→ **Source passage**:
Another weekend, another 10K.
Jumping back into racing after an 18-month break, with two events in less than two weeks, definitely wasn’t the plan. But my 16-year old son was keen to try a 10K and the race I’d been aiming for, in Wells at the end of May, was already full. So we shifted our sights to the Glastonbury Round the Tor on the May Bank Holiday weekend.
For Joel, he just wanted to get round in less than an hour. And me? After the Easter Bunny, I was hoping to rediscover my racing mojo. I couldn’t get a whole lot fitter in the space of a fortnight. So rather than chasing a time target, my goal was to run my own pace at the start and not go off too fast; stay focused and relaxed; and to actually enjoy it all the way to the end. Basically, the exact opposite of the Bunny.

→ **Data shown**:
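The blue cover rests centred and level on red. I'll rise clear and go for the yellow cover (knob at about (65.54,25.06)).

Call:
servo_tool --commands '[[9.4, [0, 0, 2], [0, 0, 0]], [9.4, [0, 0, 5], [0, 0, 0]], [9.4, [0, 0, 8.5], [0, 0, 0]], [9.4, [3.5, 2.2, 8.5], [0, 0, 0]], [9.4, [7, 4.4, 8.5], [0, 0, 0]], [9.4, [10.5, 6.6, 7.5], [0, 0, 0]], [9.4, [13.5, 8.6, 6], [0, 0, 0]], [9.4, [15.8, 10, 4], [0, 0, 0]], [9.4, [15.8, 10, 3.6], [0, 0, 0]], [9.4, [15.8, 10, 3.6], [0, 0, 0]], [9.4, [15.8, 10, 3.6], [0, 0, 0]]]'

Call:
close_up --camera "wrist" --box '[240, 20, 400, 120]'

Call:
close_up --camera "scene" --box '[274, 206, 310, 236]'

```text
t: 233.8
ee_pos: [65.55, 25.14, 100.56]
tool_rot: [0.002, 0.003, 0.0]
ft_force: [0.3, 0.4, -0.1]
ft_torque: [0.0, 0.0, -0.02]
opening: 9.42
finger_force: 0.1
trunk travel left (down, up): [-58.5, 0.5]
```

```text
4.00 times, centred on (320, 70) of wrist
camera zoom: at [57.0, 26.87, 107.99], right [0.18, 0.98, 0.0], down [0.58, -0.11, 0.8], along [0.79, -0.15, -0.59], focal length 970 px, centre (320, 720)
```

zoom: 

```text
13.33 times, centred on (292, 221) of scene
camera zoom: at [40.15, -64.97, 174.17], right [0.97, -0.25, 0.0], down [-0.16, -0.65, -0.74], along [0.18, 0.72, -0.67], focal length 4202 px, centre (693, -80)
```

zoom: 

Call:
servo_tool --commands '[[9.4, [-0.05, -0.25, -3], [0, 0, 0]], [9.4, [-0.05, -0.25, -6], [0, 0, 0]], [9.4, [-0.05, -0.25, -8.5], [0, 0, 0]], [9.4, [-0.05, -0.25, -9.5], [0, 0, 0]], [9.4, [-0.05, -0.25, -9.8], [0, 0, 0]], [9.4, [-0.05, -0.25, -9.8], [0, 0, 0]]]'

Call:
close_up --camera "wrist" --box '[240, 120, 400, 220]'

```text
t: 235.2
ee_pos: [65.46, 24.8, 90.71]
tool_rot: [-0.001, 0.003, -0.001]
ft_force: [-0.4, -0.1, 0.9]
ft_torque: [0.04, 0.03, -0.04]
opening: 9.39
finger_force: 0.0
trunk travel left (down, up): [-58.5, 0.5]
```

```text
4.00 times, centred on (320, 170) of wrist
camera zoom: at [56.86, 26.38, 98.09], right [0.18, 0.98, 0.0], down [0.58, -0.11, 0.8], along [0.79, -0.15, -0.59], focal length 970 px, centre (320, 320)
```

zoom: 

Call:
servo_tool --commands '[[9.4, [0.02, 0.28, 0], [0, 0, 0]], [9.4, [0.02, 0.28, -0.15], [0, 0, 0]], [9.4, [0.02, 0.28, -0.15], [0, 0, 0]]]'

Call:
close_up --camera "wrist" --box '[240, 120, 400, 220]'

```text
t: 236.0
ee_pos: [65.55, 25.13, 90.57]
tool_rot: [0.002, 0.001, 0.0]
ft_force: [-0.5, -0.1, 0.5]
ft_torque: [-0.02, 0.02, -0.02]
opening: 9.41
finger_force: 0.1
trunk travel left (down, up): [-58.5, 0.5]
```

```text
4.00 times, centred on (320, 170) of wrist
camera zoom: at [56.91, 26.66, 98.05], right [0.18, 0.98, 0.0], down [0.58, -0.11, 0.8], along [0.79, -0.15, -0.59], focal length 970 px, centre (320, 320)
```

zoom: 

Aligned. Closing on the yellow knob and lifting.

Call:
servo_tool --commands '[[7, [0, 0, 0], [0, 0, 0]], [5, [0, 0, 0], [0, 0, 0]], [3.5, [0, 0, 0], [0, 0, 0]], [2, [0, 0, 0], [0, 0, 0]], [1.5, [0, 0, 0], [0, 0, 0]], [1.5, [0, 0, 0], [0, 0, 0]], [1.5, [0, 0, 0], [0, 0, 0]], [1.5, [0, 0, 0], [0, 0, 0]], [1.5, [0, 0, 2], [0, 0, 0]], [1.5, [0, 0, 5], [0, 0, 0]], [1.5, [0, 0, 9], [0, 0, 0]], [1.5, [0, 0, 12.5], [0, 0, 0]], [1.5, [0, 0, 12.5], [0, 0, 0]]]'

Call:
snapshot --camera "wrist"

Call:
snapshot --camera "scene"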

→ **Work to complete**:
Pull out the sentences of the source passage that run from "Jumping back into" through "Bank Holiday weekend." and give them unchanged.

→ **Full solution**:
Jumping back into racing after an 18-month break, with two events in less than two weeks, definitely wasn’t the plan. But my 16-year old son was keen to try a 10K and the race I’d been aiming for, in Wells at the end of May, was already full. So we shifted our sights to the Glastonbury Round the Tor on the May Bank Holiday weekend.